***** GIVEN DATA
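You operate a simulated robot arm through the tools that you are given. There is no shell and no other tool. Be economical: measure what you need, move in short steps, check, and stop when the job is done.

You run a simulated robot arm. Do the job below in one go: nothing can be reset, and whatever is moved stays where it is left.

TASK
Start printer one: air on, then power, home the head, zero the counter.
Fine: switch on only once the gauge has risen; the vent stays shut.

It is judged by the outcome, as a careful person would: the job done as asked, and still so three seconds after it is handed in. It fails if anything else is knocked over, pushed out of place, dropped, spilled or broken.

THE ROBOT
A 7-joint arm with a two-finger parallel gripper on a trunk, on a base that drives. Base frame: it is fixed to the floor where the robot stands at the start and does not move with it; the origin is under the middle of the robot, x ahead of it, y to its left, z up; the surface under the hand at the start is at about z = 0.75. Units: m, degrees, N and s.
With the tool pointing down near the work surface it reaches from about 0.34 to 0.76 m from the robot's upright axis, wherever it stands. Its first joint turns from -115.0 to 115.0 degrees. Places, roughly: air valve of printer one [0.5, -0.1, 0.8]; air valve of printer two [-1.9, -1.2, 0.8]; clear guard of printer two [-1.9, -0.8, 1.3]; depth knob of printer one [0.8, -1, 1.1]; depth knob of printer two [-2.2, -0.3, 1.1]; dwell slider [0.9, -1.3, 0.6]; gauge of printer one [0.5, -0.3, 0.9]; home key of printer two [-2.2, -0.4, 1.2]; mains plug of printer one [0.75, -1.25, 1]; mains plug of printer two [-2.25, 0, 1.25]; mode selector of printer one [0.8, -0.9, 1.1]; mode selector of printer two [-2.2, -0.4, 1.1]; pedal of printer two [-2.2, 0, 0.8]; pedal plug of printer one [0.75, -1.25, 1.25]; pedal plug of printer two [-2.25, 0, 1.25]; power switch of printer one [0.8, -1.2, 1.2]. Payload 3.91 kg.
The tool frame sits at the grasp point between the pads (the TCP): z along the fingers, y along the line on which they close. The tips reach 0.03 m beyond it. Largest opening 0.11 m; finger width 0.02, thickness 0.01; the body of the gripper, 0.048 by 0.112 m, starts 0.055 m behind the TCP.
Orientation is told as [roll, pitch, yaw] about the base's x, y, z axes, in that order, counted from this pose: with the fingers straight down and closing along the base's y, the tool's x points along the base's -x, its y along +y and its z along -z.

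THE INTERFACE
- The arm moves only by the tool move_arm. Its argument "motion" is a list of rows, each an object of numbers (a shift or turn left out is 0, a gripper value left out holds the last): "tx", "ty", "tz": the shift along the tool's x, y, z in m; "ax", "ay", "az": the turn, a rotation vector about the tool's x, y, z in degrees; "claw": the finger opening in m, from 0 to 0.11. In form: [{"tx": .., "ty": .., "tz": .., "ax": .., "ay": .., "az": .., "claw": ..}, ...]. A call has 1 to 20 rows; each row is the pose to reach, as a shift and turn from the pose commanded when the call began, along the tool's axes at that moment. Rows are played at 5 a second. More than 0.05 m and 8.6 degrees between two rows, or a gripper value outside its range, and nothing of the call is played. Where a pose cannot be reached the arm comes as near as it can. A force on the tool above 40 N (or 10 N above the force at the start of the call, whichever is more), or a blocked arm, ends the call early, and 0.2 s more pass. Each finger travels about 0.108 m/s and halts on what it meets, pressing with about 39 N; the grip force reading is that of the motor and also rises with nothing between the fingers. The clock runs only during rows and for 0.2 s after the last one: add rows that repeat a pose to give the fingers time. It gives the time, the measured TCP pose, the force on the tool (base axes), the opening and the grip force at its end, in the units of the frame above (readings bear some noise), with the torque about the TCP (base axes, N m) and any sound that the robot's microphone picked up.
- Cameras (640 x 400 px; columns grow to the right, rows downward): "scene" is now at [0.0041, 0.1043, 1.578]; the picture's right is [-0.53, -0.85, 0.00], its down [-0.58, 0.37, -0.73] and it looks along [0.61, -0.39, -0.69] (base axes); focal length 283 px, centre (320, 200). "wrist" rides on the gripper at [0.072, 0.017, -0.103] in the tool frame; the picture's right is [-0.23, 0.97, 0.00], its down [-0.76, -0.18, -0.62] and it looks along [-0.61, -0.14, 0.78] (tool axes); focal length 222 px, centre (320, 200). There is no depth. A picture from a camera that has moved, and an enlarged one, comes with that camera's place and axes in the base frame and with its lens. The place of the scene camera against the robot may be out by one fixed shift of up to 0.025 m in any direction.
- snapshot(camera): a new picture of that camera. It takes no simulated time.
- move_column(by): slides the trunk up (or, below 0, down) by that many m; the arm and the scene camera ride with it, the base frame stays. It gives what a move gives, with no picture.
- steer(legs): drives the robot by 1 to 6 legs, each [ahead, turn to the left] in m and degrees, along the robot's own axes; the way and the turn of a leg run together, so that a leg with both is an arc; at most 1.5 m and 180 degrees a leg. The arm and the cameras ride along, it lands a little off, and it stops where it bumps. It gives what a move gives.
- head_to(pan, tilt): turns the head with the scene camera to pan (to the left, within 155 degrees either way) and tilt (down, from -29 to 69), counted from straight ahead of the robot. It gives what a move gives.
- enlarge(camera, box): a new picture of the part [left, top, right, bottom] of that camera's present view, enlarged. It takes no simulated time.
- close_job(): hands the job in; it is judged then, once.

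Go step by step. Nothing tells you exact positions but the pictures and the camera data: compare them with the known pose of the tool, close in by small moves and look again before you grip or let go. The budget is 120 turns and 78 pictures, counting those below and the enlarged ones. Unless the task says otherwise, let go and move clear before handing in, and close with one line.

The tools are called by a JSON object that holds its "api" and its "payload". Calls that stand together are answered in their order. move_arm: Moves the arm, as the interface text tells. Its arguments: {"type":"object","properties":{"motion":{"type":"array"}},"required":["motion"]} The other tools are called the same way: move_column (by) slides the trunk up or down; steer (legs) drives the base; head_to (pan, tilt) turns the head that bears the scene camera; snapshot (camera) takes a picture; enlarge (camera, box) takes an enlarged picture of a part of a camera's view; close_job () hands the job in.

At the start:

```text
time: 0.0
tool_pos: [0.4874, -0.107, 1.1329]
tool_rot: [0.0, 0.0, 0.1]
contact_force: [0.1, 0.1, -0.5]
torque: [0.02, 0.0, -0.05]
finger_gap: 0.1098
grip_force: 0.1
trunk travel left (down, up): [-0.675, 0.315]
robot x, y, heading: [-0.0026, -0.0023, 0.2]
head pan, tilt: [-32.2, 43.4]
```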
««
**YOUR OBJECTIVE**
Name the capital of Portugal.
**********
**YOUR OBJECTIVE**
Your output shall consist solely of the lines from the line with "- close_job(): hands" to the line with "Go step by step.", reproduced exactly, both ends included.

**WRITTEN ANSWER**
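- close_job(): hands the job in; it is judged then, once.

Go step by step. Nothing tells you exact positions but the pictures and the camera data: compare them with the known pose of the tool, close in by small moves and look again before you grip or let go. The budget is 120 turns and 78 pictures, counting those below and the enlarged ones. Unless the task says otherwise, let go and move clear before handing in, and close with one line.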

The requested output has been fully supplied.